(Entries from robot sessions)
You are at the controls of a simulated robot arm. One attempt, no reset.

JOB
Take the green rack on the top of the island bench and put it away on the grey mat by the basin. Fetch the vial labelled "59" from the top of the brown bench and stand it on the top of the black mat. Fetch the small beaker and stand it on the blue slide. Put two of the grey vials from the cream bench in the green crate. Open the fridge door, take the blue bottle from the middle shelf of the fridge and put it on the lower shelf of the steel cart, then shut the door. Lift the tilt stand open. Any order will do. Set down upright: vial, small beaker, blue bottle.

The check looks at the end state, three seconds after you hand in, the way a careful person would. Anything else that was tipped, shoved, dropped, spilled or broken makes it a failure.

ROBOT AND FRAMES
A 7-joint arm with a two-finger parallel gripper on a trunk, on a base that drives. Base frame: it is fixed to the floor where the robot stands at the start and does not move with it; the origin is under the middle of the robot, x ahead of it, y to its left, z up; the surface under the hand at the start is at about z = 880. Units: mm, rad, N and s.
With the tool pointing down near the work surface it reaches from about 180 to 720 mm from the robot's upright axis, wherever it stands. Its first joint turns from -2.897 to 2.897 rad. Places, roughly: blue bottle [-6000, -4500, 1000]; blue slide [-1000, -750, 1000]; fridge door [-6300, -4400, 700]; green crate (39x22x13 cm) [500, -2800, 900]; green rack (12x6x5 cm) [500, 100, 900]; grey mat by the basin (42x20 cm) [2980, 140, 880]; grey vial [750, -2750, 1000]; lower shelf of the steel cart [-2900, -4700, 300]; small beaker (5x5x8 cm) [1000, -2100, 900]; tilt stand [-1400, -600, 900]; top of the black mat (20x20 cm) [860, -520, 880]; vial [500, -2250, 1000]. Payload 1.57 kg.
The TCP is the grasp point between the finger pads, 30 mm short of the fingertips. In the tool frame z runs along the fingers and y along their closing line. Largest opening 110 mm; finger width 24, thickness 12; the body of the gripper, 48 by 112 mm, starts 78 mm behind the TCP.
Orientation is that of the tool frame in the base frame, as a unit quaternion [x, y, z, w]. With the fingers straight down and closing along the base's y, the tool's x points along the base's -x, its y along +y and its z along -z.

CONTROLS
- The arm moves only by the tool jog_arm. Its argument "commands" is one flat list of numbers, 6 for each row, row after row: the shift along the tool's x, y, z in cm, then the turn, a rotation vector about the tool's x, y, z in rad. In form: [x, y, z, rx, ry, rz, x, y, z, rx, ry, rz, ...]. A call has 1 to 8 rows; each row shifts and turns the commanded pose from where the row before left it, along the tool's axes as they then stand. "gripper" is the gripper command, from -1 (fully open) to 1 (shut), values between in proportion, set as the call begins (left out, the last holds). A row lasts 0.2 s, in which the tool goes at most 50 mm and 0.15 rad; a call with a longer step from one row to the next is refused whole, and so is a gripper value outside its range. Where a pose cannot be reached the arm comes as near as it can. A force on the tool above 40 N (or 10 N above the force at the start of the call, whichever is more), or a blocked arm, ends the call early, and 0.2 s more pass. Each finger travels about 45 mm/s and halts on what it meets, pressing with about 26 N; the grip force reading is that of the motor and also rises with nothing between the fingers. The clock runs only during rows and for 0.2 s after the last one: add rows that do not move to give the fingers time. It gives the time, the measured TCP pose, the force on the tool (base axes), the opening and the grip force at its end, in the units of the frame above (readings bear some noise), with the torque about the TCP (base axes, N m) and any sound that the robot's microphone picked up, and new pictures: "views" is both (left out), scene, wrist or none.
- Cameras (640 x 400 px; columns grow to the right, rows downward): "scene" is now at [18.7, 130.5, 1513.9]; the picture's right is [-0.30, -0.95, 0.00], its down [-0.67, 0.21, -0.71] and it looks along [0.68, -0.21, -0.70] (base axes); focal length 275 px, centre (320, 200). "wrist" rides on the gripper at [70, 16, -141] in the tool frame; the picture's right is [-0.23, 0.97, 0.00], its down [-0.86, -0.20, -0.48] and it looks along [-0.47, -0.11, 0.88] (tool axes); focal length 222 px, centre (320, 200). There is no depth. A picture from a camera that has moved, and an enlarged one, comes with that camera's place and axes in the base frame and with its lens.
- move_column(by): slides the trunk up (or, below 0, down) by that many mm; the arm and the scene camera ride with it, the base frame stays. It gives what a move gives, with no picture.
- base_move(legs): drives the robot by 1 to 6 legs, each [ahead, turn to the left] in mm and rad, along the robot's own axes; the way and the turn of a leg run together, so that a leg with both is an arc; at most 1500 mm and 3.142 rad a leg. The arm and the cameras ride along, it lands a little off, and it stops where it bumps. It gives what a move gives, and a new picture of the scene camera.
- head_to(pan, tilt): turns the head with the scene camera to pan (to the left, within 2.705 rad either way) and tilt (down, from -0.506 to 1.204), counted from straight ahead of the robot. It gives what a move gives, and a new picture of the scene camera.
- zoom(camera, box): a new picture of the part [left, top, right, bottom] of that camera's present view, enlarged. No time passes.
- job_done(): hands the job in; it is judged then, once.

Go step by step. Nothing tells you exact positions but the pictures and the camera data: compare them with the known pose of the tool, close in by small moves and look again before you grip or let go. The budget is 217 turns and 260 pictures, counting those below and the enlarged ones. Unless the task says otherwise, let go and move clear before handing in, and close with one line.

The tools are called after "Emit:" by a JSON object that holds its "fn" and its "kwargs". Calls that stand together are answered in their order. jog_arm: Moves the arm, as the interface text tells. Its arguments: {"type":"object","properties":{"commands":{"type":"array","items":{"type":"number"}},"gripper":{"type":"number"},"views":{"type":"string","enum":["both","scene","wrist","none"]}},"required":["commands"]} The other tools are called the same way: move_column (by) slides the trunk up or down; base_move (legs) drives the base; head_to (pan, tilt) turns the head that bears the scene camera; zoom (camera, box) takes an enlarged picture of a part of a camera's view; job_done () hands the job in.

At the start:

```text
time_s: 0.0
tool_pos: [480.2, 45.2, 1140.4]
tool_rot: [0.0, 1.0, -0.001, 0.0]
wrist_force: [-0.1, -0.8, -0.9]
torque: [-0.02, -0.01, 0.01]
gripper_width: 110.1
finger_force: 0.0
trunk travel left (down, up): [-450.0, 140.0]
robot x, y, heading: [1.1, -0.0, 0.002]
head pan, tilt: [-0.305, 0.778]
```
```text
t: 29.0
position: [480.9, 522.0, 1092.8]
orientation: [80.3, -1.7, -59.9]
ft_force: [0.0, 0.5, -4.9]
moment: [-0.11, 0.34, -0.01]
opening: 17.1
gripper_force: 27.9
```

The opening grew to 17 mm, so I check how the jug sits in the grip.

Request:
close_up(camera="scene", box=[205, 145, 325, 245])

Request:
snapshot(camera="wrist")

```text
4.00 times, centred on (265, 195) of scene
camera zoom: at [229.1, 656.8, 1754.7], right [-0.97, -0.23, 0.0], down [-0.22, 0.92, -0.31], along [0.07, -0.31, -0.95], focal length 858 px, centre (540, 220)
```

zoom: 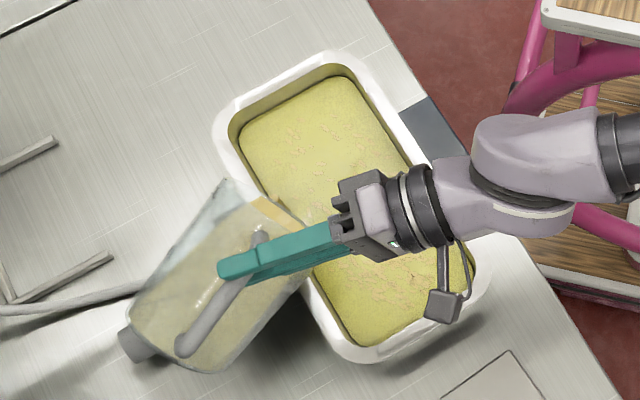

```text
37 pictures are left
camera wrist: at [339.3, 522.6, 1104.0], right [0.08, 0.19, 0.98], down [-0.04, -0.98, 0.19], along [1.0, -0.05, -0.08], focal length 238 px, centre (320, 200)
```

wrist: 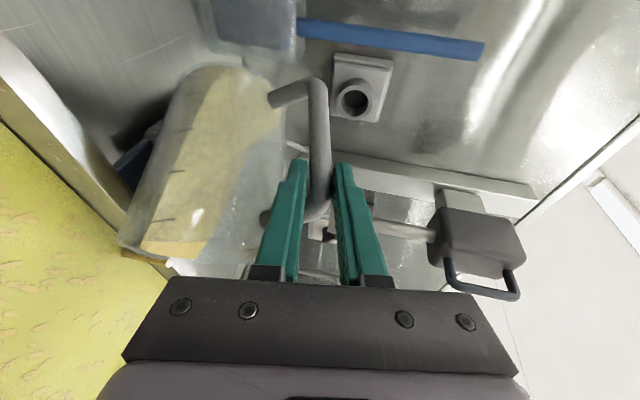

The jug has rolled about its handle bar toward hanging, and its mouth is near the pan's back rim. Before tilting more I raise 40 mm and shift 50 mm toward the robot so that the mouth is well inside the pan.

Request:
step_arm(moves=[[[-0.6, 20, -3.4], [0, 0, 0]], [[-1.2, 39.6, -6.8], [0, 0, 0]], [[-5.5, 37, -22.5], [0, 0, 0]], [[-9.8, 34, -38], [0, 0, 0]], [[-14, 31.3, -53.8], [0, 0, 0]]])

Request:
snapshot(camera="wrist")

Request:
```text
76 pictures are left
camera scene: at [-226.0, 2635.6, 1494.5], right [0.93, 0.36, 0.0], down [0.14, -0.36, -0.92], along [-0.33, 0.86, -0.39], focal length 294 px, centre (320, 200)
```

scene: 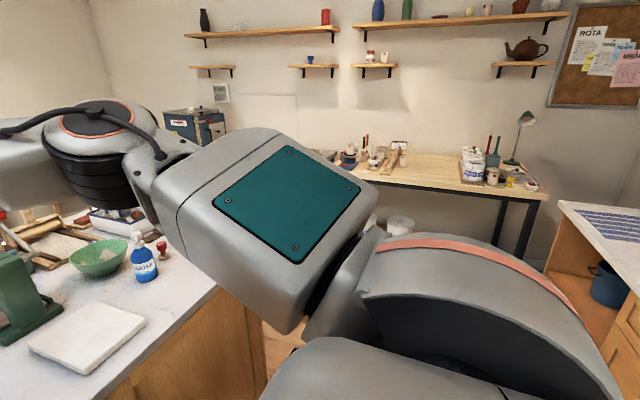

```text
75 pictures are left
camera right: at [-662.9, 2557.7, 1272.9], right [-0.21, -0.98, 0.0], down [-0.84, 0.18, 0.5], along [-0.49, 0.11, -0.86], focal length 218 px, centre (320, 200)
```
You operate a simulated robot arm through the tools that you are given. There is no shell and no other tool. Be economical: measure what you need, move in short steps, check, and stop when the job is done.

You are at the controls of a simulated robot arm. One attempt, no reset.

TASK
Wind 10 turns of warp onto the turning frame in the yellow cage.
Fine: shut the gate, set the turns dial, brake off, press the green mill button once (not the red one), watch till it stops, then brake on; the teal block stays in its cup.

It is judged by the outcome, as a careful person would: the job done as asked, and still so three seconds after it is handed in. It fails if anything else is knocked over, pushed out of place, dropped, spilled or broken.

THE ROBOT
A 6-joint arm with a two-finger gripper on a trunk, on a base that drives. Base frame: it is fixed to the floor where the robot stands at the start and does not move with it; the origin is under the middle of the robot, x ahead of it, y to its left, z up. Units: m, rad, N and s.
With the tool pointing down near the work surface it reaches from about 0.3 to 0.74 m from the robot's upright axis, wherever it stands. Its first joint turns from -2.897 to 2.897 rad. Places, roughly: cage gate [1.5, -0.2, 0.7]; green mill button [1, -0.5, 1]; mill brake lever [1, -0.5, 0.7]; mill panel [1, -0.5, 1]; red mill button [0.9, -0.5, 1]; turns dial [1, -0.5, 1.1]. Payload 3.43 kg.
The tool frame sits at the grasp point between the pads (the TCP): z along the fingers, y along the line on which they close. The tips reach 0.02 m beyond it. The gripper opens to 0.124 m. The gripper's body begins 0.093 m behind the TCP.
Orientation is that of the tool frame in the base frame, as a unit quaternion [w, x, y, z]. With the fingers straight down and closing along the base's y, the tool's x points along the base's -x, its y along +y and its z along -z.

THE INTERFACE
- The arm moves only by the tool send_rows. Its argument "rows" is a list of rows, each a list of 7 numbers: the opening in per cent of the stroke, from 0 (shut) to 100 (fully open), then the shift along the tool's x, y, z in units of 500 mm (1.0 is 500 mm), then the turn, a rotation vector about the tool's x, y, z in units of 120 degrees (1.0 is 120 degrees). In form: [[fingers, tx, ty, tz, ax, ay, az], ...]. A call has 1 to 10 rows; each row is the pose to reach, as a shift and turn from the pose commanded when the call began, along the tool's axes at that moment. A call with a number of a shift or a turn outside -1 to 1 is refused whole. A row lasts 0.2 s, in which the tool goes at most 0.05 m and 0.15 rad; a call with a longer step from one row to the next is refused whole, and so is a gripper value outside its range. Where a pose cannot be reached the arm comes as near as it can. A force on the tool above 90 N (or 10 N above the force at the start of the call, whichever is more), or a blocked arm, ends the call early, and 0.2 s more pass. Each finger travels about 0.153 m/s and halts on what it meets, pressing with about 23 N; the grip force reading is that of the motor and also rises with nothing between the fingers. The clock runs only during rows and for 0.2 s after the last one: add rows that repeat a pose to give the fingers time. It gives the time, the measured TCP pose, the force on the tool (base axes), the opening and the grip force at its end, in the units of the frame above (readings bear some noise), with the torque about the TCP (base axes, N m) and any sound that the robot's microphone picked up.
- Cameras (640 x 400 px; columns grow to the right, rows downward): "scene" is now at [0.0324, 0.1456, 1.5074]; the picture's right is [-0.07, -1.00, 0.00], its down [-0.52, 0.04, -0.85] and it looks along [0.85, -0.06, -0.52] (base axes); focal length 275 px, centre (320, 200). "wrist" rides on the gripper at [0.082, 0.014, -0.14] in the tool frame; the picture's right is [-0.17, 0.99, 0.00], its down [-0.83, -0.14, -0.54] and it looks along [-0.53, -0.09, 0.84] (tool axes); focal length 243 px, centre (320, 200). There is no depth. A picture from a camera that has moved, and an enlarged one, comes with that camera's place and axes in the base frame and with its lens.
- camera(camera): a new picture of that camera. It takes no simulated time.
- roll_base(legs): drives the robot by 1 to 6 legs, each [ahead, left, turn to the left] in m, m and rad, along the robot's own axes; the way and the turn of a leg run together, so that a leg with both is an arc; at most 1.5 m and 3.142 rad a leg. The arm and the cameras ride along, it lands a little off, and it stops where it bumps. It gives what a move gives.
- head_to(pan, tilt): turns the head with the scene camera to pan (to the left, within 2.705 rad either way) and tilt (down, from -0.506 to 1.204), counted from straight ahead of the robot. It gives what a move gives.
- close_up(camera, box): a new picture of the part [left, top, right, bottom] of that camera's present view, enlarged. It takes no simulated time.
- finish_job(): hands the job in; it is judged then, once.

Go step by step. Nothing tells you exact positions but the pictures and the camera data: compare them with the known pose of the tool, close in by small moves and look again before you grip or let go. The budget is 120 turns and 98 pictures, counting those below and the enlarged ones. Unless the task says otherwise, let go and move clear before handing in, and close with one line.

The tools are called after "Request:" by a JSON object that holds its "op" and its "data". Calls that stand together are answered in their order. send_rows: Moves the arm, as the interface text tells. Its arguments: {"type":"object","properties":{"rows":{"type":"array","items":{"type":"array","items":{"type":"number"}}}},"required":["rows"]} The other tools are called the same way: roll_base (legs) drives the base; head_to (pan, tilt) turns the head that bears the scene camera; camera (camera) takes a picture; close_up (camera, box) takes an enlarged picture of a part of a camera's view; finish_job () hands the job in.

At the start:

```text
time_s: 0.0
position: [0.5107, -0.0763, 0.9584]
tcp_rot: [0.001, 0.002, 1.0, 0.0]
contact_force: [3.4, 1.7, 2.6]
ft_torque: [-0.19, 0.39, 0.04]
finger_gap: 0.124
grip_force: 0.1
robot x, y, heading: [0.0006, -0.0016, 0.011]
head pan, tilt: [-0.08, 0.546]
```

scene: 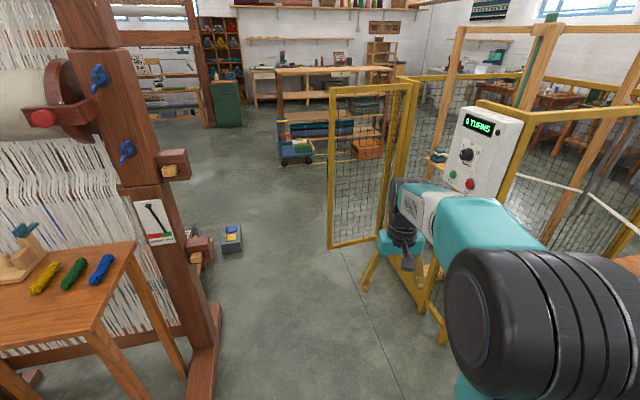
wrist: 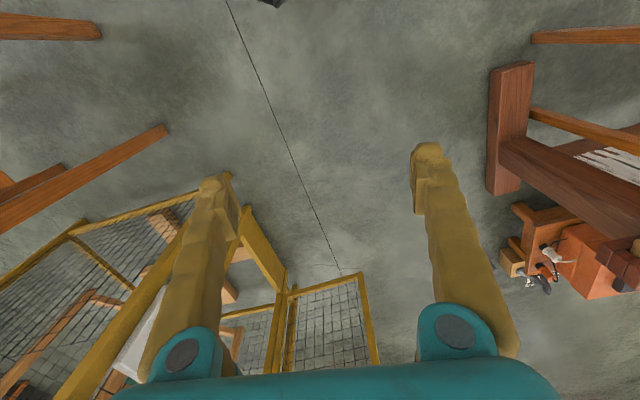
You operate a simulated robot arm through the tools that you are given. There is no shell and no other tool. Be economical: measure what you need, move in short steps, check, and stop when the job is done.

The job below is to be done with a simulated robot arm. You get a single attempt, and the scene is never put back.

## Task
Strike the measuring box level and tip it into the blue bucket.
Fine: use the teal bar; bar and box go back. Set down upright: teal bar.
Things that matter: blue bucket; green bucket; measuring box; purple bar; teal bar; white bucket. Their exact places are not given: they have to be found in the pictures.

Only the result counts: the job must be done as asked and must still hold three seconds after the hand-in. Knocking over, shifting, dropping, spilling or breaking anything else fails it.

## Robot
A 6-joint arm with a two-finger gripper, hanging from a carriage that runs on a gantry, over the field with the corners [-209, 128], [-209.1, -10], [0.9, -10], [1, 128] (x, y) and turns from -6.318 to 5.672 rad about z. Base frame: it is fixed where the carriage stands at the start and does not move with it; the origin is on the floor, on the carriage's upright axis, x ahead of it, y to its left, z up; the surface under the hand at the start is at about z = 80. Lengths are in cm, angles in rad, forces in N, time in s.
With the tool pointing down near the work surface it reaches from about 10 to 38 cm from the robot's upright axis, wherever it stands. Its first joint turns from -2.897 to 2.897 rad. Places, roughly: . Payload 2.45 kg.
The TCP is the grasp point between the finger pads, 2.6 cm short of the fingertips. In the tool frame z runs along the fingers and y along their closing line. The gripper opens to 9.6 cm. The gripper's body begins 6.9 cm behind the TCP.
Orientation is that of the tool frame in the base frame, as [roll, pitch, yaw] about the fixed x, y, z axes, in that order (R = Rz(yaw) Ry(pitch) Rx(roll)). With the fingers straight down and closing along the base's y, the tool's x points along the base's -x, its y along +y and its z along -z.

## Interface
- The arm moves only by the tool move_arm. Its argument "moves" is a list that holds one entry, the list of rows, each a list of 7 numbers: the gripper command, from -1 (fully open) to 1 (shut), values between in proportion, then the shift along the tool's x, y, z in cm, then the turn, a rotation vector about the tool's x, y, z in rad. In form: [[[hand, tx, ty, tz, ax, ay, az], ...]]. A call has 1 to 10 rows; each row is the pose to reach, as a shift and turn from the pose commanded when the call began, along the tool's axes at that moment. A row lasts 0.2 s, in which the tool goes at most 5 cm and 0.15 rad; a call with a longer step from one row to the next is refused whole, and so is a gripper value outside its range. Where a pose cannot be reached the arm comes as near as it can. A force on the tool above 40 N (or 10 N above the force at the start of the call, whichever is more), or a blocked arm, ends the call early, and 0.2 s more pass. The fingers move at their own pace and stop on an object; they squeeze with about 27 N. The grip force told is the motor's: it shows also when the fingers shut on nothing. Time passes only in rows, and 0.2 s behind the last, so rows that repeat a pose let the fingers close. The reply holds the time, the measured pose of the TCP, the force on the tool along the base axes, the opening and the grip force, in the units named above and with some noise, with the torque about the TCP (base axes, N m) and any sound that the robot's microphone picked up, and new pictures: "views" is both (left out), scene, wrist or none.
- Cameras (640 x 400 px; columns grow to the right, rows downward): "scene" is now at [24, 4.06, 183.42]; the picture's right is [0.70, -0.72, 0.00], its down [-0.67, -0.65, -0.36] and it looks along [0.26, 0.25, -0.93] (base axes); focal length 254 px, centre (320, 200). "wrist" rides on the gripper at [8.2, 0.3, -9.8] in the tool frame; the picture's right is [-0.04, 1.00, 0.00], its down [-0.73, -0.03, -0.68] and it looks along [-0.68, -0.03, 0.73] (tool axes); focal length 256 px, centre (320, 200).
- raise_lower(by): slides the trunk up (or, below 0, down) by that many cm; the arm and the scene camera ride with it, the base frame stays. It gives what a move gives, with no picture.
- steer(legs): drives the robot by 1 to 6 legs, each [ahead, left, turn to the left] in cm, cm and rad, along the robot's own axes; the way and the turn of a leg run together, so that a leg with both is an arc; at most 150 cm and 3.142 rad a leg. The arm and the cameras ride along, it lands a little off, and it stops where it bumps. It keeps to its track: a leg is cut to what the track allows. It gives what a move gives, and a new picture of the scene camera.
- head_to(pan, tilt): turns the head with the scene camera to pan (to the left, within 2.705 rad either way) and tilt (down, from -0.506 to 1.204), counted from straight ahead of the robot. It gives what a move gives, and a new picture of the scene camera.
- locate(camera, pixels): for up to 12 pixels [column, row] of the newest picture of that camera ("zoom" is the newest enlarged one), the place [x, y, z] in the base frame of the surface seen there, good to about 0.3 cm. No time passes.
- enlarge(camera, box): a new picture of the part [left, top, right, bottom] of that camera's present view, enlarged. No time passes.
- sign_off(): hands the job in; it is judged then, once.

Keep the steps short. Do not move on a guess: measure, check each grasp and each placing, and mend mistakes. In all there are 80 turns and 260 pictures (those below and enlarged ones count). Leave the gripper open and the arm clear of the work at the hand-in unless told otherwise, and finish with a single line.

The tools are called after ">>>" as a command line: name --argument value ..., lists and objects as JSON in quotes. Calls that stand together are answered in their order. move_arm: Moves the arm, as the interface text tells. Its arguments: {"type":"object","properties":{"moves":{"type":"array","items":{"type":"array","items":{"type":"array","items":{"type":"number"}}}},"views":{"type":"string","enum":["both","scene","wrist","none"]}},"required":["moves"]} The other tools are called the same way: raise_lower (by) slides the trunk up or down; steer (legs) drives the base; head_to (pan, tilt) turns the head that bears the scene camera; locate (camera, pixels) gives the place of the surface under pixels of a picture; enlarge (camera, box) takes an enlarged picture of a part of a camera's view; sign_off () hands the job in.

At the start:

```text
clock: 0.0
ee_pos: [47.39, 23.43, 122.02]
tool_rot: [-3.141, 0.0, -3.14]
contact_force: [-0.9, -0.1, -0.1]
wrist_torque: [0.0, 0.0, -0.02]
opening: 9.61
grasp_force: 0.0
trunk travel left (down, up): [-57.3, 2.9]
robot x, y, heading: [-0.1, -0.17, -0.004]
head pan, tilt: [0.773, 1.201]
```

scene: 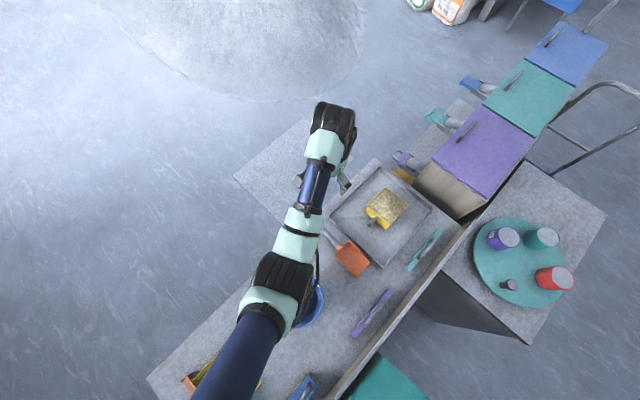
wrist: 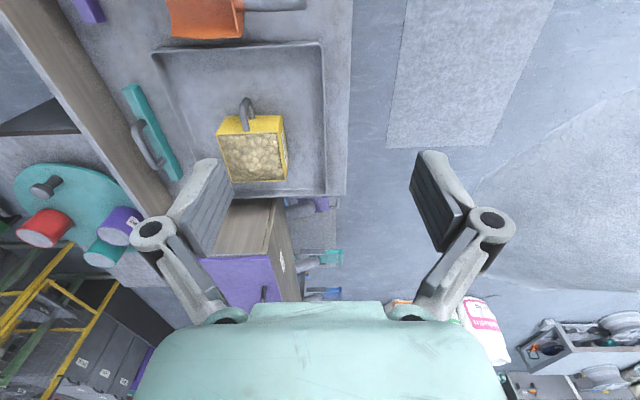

Task requirements
Only the lines from the start of the data to the line holding "A 7-joint arm" are wanted; return them exactly, both ends included. Set them in a Markdown table: No. counts from 1, Line holds the line, and blank lines are dropped.

Solved problem
| No. | Line |
|---|---|
| 1 | You are at the controls of a simulated robot arm. One attempt, no reset. |
| 2 | JOB |
| 3 | Take the green rack on the top of the island bench and put it away on the grey mat by the basin. Fetch the vial labelled "59" from the top of the brown bench and stand it on the top of the black mat. Fetch the small beaker and stand it on the blue slide. Put two of the grey vials from the cream bench in the green crate. Open the fridge door, take the blue bottle from the middle shelf of the fridge and put it on the lower shelf of the steel cart, then shut the door. Lift the tilt stand open. Any order will do. Set down upright: vial, small beaker, blue bottle. |
| 4 | The check looks at the end state, three seconds after you hand in, the way a careful person would. Anything else that was tipped, shoved, dropped, spilled or broken makes it a failure. |
| 5 | ROBOT AND FRAMES |
| 6 | A 7-joint arm with a two-finger parallel gripper on a trunk, on a base that drives. Base frame: it is fixed to the floor where the robot stands at the start and does not move with it; the origin is under the middle of the robot, x ahead of it, y to its left, z up; the surface under the hand at the start is at about z = 880. Units: mm, rad, N and s. |